begin

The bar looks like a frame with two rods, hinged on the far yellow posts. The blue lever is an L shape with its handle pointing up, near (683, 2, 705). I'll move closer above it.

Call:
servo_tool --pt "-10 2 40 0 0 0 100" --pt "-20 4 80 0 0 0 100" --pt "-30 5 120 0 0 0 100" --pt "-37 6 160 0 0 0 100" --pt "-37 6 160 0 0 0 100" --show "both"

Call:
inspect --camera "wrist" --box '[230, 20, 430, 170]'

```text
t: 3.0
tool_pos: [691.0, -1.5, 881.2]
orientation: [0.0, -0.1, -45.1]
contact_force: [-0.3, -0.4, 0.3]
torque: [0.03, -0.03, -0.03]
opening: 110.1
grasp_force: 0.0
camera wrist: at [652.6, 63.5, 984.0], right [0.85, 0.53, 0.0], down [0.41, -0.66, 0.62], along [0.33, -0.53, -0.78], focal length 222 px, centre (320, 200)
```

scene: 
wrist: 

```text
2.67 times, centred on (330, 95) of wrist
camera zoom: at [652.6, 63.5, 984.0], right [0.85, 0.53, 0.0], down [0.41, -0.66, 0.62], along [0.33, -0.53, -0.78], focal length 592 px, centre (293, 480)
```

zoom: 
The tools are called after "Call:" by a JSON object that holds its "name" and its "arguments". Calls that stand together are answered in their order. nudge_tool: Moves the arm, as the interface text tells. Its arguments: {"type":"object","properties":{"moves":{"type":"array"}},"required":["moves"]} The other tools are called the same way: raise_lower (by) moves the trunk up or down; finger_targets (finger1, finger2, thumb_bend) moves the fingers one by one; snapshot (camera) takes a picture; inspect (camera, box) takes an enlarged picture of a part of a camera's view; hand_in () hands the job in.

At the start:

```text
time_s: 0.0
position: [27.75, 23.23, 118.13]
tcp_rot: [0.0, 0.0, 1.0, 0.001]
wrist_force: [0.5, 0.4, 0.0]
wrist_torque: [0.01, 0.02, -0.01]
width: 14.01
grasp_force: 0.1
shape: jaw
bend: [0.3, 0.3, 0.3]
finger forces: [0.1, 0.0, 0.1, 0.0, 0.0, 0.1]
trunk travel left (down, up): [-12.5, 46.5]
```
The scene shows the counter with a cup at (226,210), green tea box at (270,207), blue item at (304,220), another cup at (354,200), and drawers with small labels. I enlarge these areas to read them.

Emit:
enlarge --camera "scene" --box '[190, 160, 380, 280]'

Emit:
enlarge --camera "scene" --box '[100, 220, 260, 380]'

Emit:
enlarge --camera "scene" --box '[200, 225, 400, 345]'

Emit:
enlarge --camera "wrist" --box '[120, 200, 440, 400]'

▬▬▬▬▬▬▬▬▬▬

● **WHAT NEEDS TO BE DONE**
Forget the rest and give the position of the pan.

end

Find the string "trunk" in the listing and return every line that holds it.

● **WRITTEN REPLY**
The tools are called after "Call:" by a JSON object that holds its "name" and its "arguments". Calls that stand together are answered in their order. nudge_tool: Moves the arm, as the interface text tells. Its arguments: {"type":"object","properties":{"moves":{"type":"array"}},"required":["moves"]} The other tools are called the same way: raise_lower (by) moves the trunk up or down; finger_targets (finger1, finger2, thumb_bend) moves the fingers one by one; snapshot (camera) takes a picture; inspect (camera, box) takes an enlarged picture of a part of a camera's view; hand_in () hands the job in.
trunk travel left (down, up): [-12.5, 46.5]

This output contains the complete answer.